Following a new report on future energy provision by the House of Commons Energy and Climate Change (ECC) Committee, the ECA has voiced its full support for the report’s recommendation to boost the UK’s energy storage capacity and demand side response.
Entitled ‘the energy revolution and future challenges for UK energy and climate change policy’, the report makes a series of recommendations, including the need for the government to:
- redesign the energy Capacity Market—the subsidy scheme designed to minimise the risk of blackouts—to incentivise innovative energy storage and demand side response (DSR) technologies;
- move quickly to address other regulatory barriers faced by energy storage; and
- set out a high-level public commitment to making the UK a world-leader in storage, with a storage procurement target for 2020. (The last two energy capacity market auctions failed to deliver any energy storage.)

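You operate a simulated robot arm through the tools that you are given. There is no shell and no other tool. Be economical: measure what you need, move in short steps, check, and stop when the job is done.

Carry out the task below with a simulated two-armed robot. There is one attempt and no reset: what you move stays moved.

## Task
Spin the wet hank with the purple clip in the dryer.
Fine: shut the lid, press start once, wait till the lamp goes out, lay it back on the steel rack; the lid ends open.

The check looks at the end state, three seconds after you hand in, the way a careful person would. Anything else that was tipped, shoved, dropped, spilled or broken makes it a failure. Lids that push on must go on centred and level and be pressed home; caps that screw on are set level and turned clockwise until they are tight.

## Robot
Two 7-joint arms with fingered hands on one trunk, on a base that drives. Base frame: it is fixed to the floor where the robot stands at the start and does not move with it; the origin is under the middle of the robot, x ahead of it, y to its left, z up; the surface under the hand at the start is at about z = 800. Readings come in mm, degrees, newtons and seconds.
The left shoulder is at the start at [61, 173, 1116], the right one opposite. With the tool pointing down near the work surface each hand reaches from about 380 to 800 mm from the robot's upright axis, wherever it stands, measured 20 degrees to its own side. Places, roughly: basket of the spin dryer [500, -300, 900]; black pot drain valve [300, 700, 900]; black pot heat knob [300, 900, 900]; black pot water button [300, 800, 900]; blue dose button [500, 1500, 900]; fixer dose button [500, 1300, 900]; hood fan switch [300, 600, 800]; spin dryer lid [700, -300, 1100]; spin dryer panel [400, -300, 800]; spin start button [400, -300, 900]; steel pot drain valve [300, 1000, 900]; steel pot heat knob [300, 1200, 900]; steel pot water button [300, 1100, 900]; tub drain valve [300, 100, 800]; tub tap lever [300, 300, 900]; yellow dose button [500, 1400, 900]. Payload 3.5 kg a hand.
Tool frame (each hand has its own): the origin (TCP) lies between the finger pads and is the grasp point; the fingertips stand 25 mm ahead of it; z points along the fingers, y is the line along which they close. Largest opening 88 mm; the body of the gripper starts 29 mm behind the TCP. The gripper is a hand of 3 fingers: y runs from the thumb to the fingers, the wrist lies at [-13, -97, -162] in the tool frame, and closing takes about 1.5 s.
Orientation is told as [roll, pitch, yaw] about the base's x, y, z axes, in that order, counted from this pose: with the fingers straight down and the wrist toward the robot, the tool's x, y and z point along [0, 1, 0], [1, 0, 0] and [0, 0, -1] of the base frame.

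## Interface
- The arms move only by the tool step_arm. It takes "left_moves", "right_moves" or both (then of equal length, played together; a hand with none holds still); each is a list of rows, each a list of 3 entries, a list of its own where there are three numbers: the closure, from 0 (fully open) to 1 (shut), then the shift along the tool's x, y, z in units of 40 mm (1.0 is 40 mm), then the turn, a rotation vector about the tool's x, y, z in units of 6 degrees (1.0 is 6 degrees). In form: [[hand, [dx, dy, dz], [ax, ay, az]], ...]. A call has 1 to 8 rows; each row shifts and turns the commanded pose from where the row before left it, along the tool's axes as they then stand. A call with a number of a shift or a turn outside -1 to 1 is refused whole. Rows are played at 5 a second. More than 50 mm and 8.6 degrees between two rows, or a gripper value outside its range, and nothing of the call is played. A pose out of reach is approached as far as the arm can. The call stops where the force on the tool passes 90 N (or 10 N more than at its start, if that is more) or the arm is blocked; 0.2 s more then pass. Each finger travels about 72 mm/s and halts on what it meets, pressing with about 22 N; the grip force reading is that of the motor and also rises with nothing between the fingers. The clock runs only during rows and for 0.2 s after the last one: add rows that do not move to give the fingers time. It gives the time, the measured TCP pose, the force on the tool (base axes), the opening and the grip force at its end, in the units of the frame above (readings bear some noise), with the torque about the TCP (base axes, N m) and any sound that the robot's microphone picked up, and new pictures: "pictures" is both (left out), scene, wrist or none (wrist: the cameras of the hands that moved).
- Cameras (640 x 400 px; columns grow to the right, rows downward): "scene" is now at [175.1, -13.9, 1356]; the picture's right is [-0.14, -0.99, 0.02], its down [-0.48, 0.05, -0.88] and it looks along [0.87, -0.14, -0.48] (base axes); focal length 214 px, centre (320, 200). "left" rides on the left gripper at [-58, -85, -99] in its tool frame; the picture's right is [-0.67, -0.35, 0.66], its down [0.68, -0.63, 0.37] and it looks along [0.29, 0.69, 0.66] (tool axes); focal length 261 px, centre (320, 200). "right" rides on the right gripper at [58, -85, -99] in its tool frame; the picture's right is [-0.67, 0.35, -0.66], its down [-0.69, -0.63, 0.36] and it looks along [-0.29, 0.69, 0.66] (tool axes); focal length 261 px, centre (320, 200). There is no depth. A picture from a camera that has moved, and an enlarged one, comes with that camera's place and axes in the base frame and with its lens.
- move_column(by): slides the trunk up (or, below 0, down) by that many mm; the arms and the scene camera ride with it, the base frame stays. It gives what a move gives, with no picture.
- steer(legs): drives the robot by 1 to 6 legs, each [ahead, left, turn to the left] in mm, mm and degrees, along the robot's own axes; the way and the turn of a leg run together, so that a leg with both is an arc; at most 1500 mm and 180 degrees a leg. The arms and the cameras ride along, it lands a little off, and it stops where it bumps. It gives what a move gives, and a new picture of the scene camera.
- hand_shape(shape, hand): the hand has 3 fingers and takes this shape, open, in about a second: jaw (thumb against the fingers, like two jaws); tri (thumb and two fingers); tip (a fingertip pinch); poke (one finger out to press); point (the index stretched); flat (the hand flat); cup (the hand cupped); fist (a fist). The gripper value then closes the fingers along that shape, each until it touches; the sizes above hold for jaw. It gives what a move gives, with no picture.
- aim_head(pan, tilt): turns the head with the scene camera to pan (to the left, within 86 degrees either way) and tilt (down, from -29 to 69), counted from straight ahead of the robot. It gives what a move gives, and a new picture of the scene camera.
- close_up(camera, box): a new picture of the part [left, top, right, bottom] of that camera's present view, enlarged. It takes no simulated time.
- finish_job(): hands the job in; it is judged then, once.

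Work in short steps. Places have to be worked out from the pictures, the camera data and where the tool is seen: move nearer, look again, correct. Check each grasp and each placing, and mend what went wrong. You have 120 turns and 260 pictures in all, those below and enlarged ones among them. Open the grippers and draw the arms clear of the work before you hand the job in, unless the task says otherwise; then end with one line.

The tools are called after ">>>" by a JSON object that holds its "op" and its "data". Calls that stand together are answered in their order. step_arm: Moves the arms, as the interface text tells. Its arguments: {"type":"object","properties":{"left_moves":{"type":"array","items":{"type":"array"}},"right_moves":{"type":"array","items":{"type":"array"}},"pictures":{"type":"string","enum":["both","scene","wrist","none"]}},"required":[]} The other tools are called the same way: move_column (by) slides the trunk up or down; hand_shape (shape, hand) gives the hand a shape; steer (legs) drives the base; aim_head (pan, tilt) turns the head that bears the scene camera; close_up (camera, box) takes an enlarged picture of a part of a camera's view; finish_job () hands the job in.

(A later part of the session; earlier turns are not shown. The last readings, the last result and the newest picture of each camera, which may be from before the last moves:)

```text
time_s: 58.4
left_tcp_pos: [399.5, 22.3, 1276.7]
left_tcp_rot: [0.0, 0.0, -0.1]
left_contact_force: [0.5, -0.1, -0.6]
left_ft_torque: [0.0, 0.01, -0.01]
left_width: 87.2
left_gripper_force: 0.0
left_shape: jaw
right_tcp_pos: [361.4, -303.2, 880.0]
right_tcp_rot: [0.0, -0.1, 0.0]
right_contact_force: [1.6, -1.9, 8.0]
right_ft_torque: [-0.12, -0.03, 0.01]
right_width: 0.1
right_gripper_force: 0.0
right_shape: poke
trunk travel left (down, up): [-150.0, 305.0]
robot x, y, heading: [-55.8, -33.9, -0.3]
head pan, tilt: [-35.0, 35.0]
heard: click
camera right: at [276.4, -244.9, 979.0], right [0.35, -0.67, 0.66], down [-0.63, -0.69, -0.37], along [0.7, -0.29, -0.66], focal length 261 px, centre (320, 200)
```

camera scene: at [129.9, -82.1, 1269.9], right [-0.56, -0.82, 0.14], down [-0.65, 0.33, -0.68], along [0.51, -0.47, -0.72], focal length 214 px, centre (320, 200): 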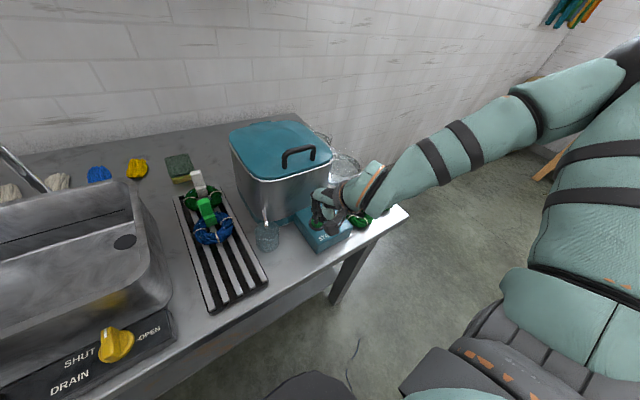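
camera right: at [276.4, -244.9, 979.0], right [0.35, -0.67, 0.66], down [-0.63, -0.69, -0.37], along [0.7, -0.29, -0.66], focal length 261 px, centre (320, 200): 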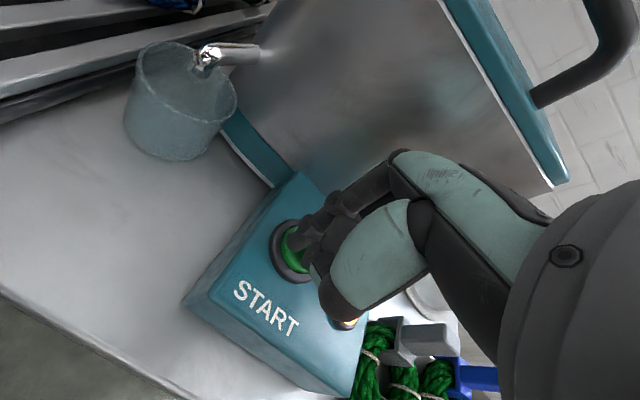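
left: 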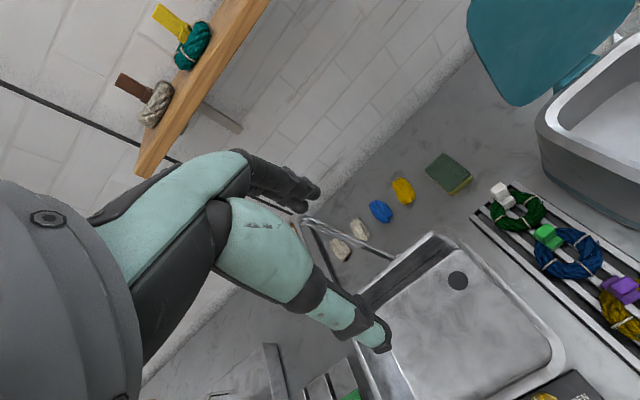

ECA Director of Business Services Paul Reeve said:
“We have now reached the stage where the UK energy challenge is far less about how to produce ‘low to no carbon’ electrical energy, and much more about how to distribute, store and use it. “This authoritative report is aimed squarely at meeting these new challenges – and opportunities – and we greatly welcome the Committee’s recommendations.”

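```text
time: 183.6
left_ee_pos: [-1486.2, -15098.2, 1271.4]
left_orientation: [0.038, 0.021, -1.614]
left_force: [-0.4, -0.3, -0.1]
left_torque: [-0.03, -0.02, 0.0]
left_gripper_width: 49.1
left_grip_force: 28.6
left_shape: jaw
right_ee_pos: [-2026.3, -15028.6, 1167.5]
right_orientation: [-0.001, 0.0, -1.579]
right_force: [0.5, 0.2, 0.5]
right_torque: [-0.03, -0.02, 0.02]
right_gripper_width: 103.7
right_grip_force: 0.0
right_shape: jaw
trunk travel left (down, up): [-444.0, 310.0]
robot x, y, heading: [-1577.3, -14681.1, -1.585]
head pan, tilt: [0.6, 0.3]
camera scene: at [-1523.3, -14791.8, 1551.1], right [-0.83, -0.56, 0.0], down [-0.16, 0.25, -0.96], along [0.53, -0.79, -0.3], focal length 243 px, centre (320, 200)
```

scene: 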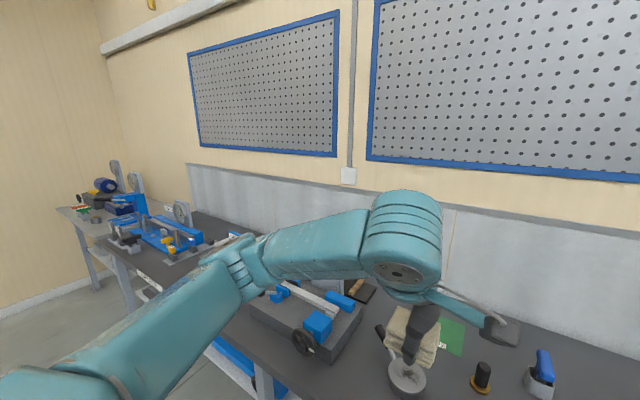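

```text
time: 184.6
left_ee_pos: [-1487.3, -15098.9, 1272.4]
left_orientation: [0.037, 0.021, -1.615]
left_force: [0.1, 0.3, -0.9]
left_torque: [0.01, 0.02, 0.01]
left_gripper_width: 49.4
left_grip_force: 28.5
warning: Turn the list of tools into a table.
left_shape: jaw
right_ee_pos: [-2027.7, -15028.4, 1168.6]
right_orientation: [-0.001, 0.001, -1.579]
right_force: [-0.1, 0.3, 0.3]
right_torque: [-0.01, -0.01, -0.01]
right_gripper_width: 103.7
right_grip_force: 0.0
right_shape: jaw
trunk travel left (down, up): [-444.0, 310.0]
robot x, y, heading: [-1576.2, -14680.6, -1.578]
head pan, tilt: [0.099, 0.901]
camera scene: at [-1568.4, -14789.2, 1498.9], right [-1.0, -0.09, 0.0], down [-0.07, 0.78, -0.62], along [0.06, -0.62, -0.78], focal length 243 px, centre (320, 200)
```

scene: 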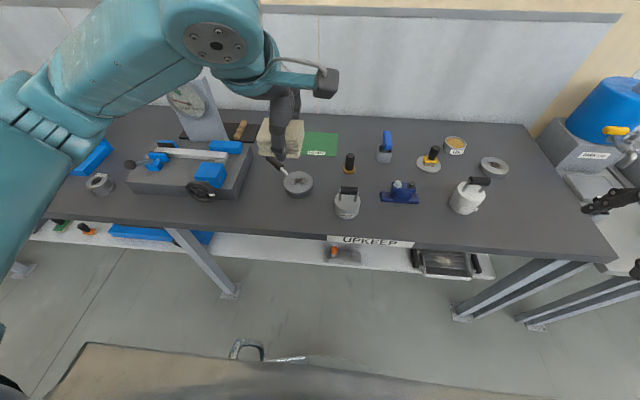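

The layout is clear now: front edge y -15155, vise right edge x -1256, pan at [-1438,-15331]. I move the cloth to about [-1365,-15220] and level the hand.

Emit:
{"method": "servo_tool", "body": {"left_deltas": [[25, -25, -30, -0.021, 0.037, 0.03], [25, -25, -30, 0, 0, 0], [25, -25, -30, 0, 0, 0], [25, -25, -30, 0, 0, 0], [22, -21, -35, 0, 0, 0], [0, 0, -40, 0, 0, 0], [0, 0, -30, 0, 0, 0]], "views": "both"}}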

According to ECC Committee Chair Angus MacNeil MP:
“The government must…encourage the energy market to embrace ‘smart’ technology solutions, such as energy storage and demand-side response. There is an incredible opportunity for the UK to become a world leader in these disruptive technologies. Yet our current energy security subsidies (still) favour dirty diesel generation over smart and clean tech solutions.”

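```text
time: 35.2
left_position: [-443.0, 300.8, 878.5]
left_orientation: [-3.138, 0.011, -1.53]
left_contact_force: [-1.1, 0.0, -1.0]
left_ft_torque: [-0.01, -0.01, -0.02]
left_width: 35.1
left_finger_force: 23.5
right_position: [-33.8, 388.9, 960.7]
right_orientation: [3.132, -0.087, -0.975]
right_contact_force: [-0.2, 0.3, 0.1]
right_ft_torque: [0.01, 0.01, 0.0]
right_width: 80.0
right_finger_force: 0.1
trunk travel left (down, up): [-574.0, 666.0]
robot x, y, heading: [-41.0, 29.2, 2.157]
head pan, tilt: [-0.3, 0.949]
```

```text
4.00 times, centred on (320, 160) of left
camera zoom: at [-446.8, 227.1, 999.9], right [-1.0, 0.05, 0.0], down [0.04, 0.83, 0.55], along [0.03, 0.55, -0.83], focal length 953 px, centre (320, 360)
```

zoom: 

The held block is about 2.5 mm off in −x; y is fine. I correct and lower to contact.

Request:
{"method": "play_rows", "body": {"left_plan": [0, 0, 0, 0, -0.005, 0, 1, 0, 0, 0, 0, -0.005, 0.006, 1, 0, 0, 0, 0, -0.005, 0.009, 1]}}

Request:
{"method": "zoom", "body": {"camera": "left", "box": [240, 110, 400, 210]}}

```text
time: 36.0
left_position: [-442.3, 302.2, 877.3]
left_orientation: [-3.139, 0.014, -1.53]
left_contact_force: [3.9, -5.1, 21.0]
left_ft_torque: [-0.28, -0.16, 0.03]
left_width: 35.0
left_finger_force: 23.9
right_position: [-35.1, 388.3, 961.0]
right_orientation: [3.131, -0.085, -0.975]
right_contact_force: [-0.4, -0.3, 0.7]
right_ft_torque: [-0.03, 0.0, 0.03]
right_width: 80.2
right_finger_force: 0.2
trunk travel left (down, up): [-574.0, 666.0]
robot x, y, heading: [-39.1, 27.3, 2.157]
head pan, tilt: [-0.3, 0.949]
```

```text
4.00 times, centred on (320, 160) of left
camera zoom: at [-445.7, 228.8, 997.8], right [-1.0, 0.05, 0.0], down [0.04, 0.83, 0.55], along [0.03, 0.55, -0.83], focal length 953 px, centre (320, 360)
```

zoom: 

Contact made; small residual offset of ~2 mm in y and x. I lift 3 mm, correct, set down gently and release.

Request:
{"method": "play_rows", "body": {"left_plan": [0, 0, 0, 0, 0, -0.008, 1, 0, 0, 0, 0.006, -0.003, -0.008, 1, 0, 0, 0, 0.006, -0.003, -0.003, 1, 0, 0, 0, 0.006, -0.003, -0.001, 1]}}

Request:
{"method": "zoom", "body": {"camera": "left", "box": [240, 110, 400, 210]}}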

The report also notes that, “if current regulatory barriers to (energy) storage were removed, some £7bn per annum of savings to consumers could be achieved”. Further details on the report, which was published on 15 October, can be viewed by clicking here.
The report will be the final activity from the ECC Committee, with its responsibilities set to be taken over by a new ‘Business, Energy and Industrial Strategy’ Committee.